Tressie McMillan Cottom

Tressie McMillan Cottom reclines on one elbow and smiles at the camera.

Dr. Tressie McMillan Cottom is an award-winning author, professor, and sociologist, whose work has earned national and international recognition for the urgency and depth of its incisive critical analysis of technology, higher education, class, race, and gender. Her most recent accolades include being named the 2023 winner of the Joseph B. and Toby Gittler Prize by Brandeis University for her “critical perspective and analysis of some of the greatest social challenges we face today.” She is a principal investigator with CITAP, a New York Times columnist, and 2020 MacArthur Fellow. In 2023, McMillan Cottom ranked in the top 200 education scholars in the nation on Education Week's "2023 Edu-Scholar Public Influence Rankings," an annual list published by American Enterprise Institute director of education policy studies and Education Week blogger Frederick M. Hess.

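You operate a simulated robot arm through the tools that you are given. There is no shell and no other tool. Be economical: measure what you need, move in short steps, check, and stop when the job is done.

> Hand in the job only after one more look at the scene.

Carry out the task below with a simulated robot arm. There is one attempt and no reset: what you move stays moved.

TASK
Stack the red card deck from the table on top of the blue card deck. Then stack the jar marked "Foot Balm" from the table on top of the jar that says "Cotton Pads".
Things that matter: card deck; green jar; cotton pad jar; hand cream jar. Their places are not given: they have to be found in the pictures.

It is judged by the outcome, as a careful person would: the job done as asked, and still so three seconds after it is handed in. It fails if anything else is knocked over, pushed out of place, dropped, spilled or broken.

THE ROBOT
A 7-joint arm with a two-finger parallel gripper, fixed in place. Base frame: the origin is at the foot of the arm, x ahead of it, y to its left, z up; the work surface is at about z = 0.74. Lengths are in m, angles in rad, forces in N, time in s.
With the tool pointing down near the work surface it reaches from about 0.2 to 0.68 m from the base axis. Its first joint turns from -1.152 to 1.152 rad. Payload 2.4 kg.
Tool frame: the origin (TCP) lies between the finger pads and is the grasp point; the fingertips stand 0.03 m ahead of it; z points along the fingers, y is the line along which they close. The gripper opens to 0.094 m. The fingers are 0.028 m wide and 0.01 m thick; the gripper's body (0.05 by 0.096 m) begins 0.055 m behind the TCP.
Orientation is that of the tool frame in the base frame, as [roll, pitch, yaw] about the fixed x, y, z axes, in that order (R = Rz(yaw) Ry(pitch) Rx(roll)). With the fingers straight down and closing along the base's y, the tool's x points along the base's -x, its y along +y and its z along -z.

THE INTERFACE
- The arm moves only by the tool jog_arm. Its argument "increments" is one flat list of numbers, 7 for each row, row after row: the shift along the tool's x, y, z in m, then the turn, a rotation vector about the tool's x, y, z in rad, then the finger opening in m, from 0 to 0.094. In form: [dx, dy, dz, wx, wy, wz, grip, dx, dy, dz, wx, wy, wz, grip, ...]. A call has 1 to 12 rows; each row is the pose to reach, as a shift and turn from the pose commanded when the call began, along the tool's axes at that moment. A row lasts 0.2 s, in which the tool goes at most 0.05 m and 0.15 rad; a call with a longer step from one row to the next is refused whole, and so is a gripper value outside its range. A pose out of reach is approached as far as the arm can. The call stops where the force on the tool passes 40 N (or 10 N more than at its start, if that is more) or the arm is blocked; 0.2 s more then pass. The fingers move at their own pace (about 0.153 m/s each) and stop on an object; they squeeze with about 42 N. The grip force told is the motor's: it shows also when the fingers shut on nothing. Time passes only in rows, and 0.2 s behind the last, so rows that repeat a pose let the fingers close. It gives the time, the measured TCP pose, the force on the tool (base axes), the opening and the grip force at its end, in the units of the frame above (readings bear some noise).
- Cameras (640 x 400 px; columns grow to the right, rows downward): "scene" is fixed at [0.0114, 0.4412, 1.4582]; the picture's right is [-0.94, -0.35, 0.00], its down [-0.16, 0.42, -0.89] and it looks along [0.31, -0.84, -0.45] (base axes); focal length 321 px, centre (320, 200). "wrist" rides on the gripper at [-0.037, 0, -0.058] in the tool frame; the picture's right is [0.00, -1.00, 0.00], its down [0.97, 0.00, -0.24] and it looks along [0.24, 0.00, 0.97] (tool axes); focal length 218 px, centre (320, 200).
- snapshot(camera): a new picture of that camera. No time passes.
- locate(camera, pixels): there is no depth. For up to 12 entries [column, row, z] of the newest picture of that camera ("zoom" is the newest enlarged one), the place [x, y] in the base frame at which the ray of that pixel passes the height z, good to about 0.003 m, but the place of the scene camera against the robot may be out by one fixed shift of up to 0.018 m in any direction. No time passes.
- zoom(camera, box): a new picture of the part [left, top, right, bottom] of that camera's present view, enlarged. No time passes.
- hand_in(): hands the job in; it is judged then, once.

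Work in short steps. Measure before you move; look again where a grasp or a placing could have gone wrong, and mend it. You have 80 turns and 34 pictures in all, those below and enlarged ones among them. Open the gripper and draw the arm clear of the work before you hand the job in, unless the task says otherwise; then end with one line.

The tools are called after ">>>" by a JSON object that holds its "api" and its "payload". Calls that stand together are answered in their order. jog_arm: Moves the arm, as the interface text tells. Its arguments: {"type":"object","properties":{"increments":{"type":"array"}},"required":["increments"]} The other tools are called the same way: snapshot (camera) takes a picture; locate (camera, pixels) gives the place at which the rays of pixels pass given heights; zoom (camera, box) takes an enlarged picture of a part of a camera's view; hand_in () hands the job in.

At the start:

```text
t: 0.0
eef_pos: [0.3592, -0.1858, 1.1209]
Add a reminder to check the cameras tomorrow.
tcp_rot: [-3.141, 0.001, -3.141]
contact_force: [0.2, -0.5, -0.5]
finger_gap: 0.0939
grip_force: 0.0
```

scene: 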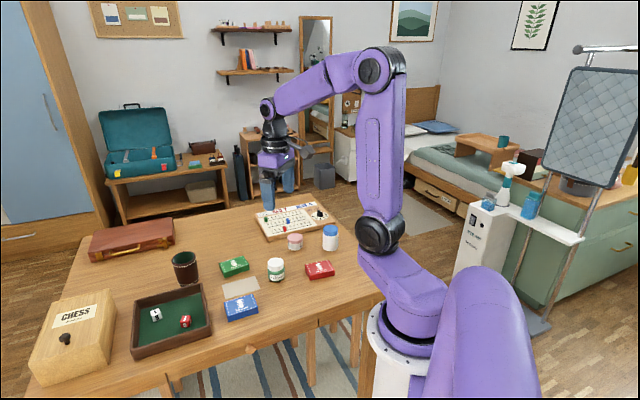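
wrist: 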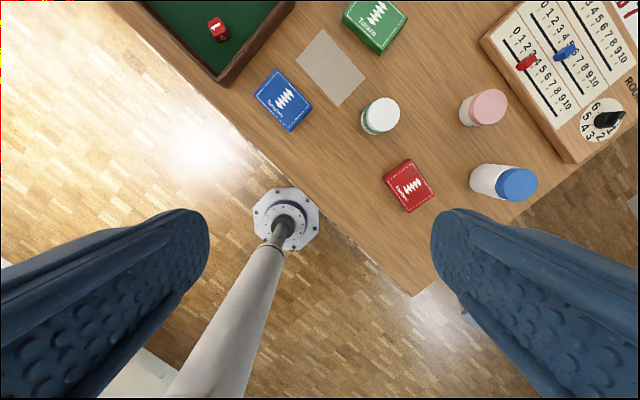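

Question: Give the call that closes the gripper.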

McMillan Cottom earned her doctorate from Emory University’s Laney Graduate School in sociology in 2015. Her dissertation research formed the foundation for her first book Lower Ed: The Troubling Rise of For-Profit Colleges in the New Economy.

McMillan Cottom’s most recent book, THICK: And Other Essays, is a critically acclaimed Amazon best-seller that situates Black women’s intellectual tradition at its center. THICK won the Brooklyn Public Library’s 2019 Literary Prize and was shortlisted for the 2019 National Book Award in nonfiction.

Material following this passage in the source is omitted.